*TEXT PASSAGE:*
On March 1, Leander City Council received a presentation by Tynberg LLC about a possible new development in the city’s transit-oriented development district during a council workshop. The TOD district was created to encourage pedestrian-friendly residential and commercial development, according to the city.

Alex Tynberg, principal developer for Tynberg LLC, previously presented on a roughly 70-acre mixed-use project known as Northline in northern Leander to the City Council twice in 2017. During the March 1 meeting, Tynberg said he had purchased an additional 45 acres on the west side of Mel Mathis Boulevard.

“We’re now looking at 115 acres in the core of the city, the city’s new downtown area, between St. David’s to the north and [Austin Community College] and the [Capital] Metro rail station to the south,” he said.

Michael Swartz, a principal with David M. Schwarz Architects, said the additional acreage allows the project’s architects to design the project around Mel Mathis Boulevard.

The additional land “has allowed us to change our focus and to now really think about Mel Mathis as the heart and center of this project,”Swartz said.

He said the architects are envisioning Mel Mathis to function as a local street and as an entrance into the Northline project, and he said purchasing the additional acreage also now directly links the site to Capital Metro’s Leander Station Park and Ride along US 183 and Metro Drive. The additional acreage also allows for a town square along Mel Mathis.

*INSTRUCTION 1:*
I need one stretch of the text passage verbatim, from "On March 1, Leander" to "to the city.".
*INSTRUCTION 2:*
Give the continuation of the text passage.

*DATASET CONTENT:*

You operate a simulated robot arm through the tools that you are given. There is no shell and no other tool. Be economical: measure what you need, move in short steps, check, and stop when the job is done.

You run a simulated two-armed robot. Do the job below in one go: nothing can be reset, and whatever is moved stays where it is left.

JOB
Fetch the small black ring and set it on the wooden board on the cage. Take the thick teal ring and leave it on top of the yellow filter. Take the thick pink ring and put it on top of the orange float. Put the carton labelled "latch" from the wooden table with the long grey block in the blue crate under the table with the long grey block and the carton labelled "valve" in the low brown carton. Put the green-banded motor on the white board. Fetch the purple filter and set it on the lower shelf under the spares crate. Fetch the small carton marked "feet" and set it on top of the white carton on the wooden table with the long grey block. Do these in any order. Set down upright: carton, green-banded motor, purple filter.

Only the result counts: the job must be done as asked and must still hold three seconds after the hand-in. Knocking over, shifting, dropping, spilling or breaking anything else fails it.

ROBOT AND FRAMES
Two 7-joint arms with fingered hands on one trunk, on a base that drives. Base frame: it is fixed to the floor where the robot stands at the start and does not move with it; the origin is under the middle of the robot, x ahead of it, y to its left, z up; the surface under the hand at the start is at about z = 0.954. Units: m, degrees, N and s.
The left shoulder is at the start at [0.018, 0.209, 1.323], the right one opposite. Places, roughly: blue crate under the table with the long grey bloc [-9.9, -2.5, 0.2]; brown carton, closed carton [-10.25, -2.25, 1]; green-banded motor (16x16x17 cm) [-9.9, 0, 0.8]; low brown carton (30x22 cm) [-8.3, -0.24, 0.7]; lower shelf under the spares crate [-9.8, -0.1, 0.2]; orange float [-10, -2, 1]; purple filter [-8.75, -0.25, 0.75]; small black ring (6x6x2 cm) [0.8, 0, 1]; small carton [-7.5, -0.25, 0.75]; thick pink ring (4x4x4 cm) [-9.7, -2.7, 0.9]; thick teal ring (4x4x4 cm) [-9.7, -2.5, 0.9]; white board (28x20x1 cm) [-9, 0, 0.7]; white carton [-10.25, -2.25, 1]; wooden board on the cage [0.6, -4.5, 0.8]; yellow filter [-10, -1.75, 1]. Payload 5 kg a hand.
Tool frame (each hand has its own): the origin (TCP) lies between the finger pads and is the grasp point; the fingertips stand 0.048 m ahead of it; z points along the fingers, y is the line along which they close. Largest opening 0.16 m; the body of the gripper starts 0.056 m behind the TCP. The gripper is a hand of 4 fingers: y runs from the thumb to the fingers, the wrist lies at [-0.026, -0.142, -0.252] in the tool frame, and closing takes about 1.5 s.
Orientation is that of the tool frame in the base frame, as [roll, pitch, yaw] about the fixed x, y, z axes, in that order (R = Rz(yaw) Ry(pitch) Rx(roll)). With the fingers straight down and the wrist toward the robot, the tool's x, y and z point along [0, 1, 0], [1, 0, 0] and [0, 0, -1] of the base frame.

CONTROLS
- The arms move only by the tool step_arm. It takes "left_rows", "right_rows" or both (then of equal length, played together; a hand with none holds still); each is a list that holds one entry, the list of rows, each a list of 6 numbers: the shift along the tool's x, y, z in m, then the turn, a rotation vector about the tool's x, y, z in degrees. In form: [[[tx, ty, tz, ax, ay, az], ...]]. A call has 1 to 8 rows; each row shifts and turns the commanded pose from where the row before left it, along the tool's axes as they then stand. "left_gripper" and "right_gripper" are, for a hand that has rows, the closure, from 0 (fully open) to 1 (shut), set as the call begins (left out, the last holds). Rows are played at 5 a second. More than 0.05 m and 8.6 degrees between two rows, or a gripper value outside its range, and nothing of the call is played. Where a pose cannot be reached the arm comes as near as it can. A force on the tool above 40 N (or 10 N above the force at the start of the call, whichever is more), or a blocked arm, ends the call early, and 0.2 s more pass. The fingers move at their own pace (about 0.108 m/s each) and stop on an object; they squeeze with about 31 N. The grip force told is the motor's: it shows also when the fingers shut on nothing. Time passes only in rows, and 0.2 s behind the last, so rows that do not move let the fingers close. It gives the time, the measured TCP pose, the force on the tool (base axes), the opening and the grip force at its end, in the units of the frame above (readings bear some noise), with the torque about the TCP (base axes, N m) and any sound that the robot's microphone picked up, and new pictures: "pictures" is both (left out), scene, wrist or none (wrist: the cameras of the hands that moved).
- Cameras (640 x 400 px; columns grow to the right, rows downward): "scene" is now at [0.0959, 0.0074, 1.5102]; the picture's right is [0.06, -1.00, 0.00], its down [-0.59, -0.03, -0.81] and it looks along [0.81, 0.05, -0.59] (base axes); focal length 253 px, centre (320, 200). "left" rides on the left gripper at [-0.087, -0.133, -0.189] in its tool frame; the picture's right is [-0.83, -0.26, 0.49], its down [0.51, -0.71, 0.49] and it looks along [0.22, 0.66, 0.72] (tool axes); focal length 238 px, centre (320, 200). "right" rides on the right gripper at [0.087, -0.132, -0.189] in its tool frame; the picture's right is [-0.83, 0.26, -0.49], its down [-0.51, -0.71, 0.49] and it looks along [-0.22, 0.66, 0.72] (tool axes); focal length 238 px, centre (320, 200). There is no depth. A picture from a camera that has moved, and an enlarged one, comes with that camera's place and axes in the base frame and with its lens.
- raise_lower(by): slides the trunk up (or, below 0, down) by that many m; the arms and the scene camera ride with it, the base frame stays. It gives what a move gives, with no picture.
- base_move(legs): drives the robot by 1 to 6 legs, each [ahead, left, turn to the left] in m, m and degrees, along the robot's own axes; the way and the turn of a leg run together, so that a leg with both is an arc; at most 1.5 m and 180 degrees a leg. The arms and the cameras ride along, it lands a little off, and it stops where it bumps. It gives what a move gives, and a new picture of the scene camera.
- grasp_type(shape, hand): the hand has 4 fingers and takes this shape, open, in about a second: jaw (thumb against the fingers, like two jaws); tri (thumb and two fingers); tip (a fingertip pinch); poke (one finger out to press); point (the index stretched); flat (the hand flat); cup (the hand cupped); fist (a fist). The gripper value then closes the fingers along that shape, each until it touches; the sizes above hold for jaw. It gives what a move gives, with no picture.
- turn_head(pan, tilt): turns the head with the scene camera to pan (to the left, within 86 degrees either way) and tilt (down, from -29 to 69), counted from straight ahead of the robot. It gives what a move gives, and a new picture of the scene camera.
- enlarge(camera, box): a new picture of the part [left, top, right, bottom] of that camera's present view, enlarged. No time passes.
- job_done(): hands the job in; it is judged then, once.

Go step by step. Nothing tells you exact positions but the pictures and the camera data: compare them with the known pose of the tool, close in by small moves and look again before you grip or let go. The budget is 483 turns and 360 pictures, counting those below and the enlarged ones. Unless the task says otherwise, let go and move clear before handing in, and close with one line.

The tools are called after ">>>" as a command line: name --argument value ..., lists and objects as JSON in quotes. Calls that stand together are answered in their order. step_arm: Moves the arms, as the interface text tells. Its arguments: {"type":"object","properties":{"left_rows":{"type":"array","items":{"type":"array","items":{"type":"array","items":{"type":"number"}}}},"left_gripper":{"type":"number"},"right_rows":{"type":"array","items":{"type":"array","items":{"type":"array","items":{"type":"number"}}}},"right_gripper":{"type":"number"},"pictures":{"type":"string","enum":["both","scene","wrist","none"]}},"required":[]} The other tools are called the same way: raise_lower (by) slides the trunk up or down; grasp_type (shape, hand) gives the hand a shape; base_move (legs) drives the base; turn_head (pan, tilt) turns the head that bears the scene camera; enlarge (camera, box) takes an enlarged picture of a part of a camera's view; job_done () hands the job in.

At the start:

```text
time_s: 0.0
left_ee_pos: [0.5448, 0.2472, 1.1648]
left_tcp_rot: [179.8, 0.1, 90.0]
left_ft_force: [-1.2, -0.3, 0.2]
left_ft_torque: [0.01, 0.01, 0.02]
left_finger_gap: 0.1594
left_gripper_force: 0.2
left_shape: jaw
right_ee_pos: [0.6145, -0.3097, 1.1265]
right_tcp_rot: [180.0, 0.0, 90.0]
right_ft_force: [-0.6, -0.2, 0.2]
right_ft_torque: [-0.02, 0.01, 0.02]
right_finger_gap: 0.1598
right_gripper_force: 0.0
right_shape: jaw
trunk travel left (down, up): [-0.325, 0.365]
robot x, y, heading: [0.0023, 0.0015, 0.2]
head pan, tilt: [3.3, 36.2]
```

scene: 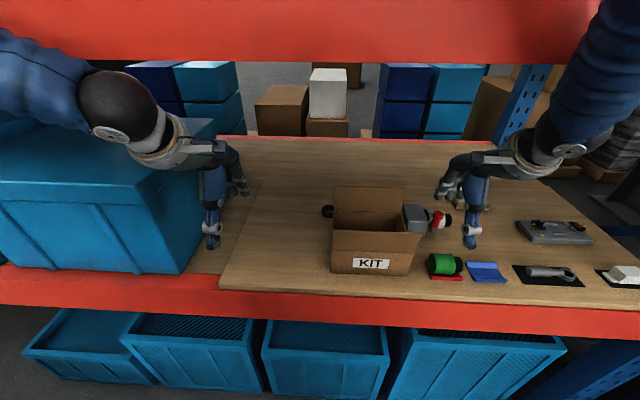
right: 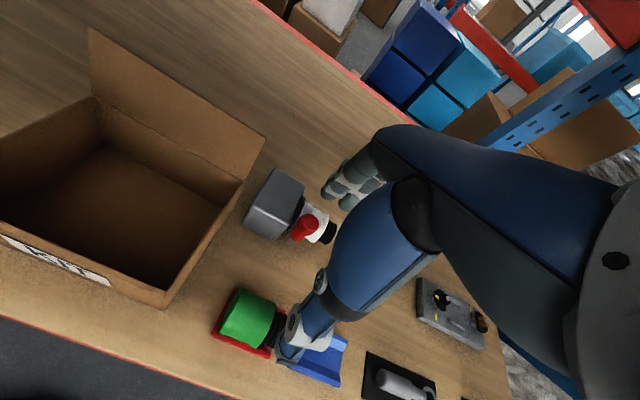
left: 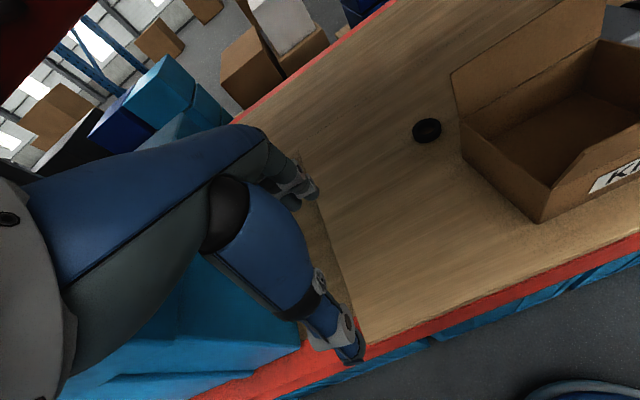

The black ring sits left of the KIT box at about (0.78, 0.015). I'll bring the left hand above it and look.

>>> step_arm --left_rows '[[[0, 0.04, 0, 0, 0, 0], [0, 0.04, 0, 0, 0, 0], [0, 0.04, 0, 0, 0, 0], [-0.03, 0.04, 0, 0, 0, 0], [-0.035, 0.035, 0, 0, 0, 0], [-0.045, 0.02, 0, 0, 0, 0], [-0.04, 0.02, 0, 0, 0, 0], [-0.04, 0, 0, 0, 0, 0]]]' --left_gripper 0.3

*TASK ANSWER 1:*
On March 1, Leander City Council received a presentation by Tynberg LLC about a possible new development in the city’s transit-oriented development district during a council workshop. The TOD district was created to encourage pedestrian-friendly residential and commercial development, according to the city.

*TASK ANSWER 2:*
Swartz said the ground floor of the buildings surrounding the square could feature shops, restaurants and retail, and the second floor would have a variety of different uses.

Tynberg said he plans to develop Northline in phases and requested to use public funds through a public-private partnership. He estimated the first phase would cost $21 million total and requested the city fund $15 million of that amount to build infrastructure.

“We’re focusing the public investment into the core area of the TOD, which helps ensure that the TOD will be developed in the manner envisioned by the city,” he said.

According to presentation documents, the $15 million in infrastructure, such as roads and water lines, would later be owned by the city, and the costs could be recouped by payments through the city’s tax increment reinvestment zone, or TIRZ.

Out of the $21 million, Tynberg said he would pay for $3 million in infrastructure that he would donate to the city and $3 million in private infrastructure for the development. He would also donate all right of way for streets and sidewalks and civic spaces, which represent about 25 percent of the 115-acre property.

The meeting was held for the developer to update the City Council and receive feedback on the concept. No actions will be taken until a formal request is brought before the council.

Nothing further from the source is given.